The NFL, The NFL Players' Union, The 2012 CBA And The Great Minnesota Union Raid
The portents for the NFL looked bright back in 2008 when the NFL was in the midst of planning a lockout of players to encourage major changes in the Collective Bargaining Agreement, commonly called the CBA.
Fan sentiment was either non-existent or slightly in favor of the owners' positions.
The CBA is due to expire in 2012, but the owners decided to force the issue during the 2011 season, starting with a rumored lockout of players if they do not sign the agreement quickly.
The population at that time was not particularly sensitive about millionaire players having to take a cut in pay. Sympathy for highly paid athletes was rare in an environment where the average middle class worker had his or her average household take home pay decreased by an average of $2,000 a year in one decade. And that figure was released before the Great Recession hit and unemployment skyrocketed.
Unions were not popular in any case and had shrunk to less than seven percent of American workers. Except for three major unions of government workers, the unions have almost no power left in America.
A players union consisting of people who earn twenty or thirty times the annual salary 99 percent of American workers did not seem to elicit public sympathy at all.
The NFL expected no major public outcry over asking these highly paid athletes to subject their bodies to another couple of games each season. Trading off two practice games for two full-out games that count seemed like, at the very least, a viable negotiating position to force players into taking a major pay cut and to allow a rookie pay scale that eliminates the million dollar first year salaries for unproven players.
The NFL owners felt they were in the driver seat and the players would have no option except going along with what they were asking. And the polls showed that they were, in fact, in a strong position. Americans were, in general, not worried too much about the whole issue. Before falling to sleep, it is reasonable that wired owners counted dollar signs instead of counting sheep.
But then a political issue arose over the past three weeks that has radically altered the NFL labor universe. Governor Scott Walker of Minnesota introduced a law that would outlaw unions representing government workers from collective bargaining, period.

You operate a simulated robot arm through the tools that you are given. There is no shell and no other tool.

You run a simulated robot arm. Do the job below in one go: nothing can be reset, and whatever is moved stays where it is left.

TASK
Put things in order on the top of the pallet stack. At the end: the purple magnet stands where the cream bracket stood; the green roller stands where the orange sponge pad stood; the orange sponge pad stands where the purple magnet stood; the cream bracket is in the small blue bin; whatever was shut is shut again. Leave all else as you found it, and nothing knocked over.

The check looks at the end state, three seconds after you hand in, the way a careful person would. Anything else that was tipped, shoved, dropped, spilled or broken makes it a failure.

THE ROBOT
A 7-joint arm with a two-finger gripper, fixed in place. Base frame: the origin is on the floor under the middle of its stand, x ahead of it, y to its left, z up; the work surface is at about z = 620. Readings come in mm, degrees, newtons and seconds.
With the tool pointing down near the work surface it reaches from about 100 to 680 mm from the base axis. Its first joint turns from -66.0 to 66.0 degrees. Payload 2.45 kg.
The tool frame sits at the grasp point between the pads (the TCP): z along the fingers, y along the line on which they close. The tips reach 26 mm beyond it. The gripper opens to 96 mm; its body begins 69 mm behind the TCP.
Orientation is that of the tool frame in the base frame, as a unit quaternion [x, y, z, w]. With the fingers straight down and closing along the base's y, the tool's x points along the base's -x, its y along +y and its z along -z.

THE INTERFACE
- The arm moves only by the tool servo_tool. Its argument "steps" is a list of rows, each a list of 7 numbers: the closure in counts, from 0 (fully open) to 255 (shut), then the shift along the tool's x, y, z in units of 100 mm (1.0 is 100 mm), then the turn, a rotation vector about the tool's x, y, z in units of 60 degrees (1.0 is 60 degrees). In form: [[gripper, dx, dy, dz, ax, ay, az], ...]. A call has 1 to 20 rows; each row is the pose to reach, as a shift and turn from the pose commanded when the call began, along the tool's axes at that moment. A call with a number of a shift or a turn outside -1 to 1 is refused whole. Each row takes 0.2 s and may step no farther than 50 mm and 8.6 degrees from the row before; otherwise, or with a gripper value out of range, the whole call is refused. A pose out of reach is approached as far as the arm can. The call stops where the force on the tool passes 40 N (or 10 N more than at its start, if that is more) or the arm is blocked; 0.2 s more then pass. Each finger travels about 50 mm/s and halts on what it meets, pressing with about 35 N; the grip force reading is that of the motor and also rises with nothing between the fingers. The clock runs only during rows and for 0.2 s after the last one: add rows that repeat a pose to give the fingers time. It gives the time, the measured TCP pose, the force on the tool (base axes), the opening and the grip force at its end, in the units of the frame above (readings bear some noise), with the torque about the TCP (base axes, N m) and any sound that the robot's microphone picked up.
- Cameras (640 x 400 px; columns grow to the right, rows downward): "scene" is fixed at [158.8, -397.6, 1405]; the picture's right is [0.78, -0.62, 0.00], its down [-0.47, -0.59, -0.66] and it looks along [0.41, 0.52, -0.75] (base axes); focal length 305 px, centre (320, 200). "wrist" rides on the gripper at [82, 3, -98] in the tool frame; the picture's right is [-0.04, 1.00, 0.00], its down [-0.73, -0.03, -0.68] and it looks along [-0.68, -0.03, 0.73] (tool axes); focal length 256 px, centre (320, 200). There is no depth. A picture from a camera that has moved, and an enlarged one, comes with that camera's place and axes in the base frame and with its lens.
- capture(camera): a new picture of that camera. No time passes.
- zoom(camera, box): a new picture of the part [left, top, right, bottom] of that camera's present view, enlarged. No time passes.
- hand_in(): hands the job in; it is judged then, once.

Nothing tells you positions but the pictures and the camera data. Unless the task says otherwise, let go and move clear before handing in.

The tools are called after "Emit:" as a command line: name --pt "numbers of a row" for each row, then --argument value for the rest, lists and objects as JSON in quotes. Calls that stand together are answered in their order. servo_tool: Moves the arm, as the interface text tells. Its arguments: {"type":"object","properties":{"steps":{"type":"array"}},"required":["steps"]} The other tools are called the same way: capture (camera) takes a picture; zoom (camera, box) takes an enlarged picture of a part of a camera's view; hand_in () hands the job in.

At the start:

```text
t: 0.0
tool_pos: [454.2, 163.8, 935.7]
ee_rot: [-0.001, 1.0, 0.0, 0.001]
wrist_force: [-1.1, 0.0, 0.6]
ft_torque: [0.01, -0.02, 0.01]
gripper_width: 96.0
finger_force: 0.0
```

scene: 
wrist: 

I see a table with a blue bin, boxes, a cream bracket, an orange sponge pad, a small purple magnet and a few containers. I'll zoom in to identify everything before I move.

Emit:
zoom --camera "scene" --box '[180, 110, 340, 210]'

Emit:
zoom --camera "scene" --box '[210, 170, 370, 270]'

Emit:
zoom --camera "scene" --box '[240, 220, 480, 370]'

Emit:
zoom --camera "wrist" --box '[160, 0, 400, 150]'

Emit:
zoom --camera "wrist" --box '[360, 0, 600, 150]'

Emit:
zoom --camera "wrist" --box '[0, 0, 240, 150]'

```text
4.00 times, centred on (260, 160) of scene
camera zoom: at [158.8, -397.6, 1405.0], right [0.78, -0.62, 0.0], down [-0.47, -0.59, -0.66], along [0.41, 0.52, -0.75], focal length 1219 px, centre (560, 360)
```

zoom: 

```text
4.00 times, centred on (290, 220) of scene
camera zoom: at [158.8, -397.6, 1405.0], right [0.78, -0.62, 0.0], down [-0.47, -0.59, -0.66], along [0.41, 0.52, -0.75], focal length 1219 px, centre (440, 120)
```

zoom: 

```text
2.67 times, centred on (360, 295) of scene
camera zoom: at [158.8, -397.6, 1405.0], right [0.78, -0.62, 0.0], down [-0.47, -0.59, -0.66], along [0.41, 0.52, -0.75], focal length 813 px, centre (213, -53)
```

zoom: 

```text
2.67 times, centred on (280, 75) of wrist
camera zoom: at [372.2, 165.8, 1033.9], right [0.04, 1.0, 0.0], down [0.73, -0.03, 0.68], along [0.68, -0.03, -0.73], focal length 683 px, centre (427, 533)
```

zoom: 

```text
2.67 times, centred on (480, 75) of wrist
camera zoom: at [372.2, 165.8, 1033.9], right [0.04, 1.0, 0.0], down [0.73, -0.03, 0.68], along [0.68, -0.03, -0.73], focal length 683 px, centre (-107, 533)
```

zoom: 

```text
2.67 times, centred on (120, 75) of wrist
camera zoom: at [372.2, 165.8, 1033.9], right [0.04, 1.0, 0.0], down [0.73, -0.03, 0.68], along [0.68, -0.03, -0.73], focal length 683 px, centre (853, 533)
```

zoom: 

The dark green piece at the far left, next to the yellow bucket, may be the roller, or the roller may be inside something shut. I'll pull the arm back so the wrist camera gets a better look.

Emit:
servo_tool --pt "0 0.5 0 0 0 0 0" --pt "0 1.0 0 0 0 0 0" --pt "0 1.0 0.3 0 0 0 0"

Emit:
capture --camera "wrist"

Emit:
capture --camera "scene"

The bill would give the government of Minnesota the right to change worker's salaries, benefits or working conditions at any time they so choose. It almost slid by without much comment, but as often happens in politics, the blow back built slowly, but steadily.
By the time of this writing the opposition to the bill is so strong that it is the major issue in politics in America. News broadcasts lead with the Minnesota story or provides major time to film showing the masses of people demonstrating at the Minnesota Legislature and other the cities in the state.
Massive demonstrations rivaling those of the 1970's supporting the unions' position have sprung up in many states and cities, and suddenly an issue of union bargaining rights is front and center. The popularity of unions rose in a few short weeks from "what is a union?" to "they can't do that to us."
Sixty one percent of Americans now poll for collective bargaining and against the proposed law. Polls show that is a rising trend. Just as suddenly, the players’ prospects in negotiating the CBA has gone from grim to rosy.
With the momentum of the Minnesota argument behind them, the players union now has the wind at their backs, instead of in their faces. They can now appeal to the fans to support them in their quest to renew the CBA and to resist the more unpleasant of the owners' requests.
We have, of course, no crystal ball to predict the outcome, but the issue of labor relations with the NFL and the players union has gone from ho hum to, well, interesting!
We, the fans, now have something to entertain us besides droll and boring draft weekends.